Theoretically-minded readers might question Lane Fox’s preference for narrative over thematic analysis in his history, but he has his own theoretical reasons for the choice, and his narrative is unified by a thematic strand; it picks up on three notions which the ancient writers themselves especially liked to emphasise - ‘freedom’, ‘justice’ and ‘luxury’ - and traces their shifts and twists in practical politics and state-ideologies over a passage of a thousand years.

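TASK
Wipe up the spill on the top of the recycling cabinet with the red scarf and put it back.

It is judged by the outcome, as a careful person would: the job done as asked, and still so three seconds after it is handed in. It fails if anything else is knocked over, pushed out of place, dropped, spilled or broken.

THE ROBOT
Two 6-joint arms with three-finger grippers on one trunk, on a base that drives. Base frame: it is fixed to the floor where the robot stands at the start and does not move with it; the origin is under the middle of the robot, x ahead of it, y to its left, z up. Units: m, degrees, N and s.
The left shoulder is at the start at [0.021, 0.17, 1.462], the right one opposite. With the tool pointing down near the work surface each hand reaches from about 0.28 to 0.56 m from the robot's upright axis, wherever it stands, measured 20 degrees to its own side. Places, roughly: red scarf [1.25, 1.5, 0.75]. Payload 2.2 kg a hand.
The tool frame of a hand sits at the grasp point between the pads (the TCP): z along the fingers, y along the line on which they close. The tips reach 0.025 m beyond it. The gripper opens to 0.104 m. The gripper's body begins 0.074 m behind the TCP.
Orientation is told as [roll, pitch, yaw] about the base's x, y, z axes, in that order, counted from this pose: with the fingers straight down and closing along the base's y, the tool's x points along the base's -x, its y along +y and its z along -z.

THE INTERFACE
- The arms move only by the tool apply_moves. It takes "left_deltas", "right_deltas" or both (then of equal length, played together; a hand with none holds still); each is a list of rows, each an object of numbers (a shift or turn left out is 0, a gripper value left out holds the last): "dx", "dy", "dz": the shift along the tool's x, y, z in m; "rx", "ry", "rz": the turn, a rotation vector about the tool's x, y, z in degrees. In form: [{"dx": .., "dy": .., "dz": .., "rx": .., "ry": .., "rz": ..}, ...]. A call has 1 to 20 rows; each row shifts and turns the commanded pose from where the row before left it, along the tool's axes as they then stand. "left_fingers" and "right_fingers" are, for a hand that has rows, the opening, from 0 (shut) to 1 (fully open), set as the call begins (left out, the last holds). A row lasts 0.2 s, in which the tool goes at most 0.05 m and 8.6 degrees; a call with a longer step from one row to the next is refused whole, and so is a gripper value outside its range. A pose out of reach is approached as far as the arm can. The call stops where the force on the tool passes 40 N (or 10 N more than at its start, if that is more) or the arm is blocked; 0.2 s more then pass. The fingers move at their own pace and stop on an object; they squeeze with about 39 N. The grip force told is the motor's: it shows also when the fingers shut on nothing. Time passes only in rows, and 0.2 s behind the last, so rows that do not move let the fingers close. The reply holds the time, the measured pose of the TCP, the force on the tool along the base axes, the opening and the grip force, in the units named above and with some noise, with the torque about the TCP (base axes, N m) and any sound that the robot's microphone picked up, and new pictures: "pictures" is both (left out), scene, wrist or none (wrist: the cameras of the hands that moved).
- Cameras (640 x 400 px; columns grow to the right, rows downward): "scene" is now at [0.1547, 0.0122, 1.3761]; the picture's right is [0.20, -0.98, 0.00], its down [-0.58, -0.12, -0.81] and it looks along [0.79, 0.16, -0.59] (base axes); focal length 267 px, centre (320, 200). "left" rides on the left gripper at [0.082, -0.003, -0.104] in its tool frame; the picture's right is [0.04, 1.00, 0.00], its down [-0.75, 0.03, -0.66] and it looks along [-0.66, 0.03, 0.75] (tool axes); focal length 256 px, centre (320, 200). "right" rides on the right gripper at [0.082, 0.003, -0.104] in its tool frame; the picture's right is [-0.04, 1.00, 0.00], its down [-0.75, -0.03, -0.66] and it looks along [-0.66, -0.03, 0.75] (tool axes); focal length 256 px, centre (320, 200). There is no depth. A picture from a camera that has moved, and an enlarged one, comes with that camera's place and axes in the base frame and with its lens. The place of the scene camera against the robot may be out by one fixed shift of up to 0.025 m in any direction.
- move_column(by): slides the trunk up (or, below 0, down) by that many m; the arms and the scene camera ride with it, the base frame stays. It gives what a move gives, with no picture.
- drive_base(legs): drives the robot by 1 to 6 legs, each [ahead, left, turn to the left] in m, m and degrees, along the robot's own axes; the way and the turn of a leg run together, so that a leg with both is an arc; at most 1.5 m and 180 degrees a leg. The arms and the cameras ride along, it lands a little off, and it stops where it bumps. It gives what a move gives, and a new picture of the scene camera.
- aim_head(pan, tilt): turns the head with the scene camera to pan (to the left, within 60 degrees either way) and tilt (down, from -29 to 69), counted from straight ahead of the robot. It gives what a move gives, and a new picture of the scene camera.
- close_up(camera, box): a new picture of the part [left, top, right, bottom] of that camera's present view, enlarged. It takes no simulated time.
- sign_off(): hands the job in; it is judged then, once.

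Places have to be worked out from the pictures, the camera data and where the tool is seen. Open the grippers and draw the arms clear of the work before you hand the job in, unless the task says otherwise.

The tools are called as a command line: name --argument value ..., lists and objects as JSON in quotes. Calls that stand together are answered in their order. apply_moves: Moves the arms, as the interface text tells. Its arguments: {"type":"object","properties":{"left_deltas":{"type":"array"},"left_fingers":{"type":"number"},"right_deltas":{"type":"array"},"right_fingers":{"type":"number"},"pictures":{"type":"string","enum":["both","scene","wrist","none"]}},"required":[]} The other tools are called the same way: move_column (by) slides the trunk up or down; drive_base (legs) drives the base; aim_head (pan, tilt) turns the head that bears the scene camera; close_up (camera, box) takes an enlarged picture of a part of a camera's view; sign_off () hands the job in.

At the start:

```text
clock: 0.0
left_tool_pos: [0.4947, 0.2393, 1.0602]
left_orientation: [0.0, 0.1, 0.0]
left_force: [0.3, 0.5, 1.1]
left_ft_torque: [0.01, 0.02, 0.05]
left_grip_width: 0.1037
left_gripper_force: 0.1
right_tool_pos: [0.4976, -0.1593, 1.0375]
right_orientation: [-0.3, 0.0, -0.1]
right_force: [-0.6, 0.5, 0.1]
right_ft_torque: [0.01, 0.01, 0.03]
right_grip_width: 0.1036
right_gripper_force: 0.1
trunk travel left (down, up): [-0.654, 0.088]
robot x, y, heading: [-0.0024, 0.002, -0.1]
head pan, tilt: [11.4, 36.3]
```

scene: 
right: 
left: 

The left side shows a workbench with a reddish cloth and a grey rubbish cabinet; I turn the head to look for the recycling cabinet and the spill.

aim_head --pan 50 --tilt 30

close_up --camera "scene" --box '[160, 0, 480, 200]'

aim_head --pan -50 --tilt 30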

Freedom and justice are words with a noble ring, but they are often code-words for vested interest, and luxury is a very elastic concept: if you wonder what ‘democracy’ or ‘liberty’ really amounted to in classical Athens or republican Rome, or what ‘legal rights’ meant for a Spartan helot or an Italian freedman, or how Sybarites became synonymous with luxury, or why Tacitus called heated bath-houses tools of ‘enslavement, you will find revealing answers here. And there is so much else. Books about particular periods or aspects of classical antiquity by experts writing for a general readership are no rarity, but it is a long time since a single author has attempted an ‘epic’ portrait of the entire age – still less one enlivened by such empathy and wit. Politics and warfare and their social contexts may be the backbone of Lane Fox’s ‘grand narrative’, but as it unfolds there are constant glances down antiquity’s vivid byways. An Aristotelian philosopher fetches up in town in Afghanistan, bearing an oracle from Delphi for its Greek inhabitants; a band of female fire-eaters puts on an impromptu strip show at a wedding-feast; a prostitute named ‘Lioness’ seduces the son of a one-eyed king. And who could resist a book in which the owner of a pet piglet sadly recalls how it trotted behind his chariot for a hundred miles from Thessalonica, only to fall victim to a road-hog on the crossroads at Edessa?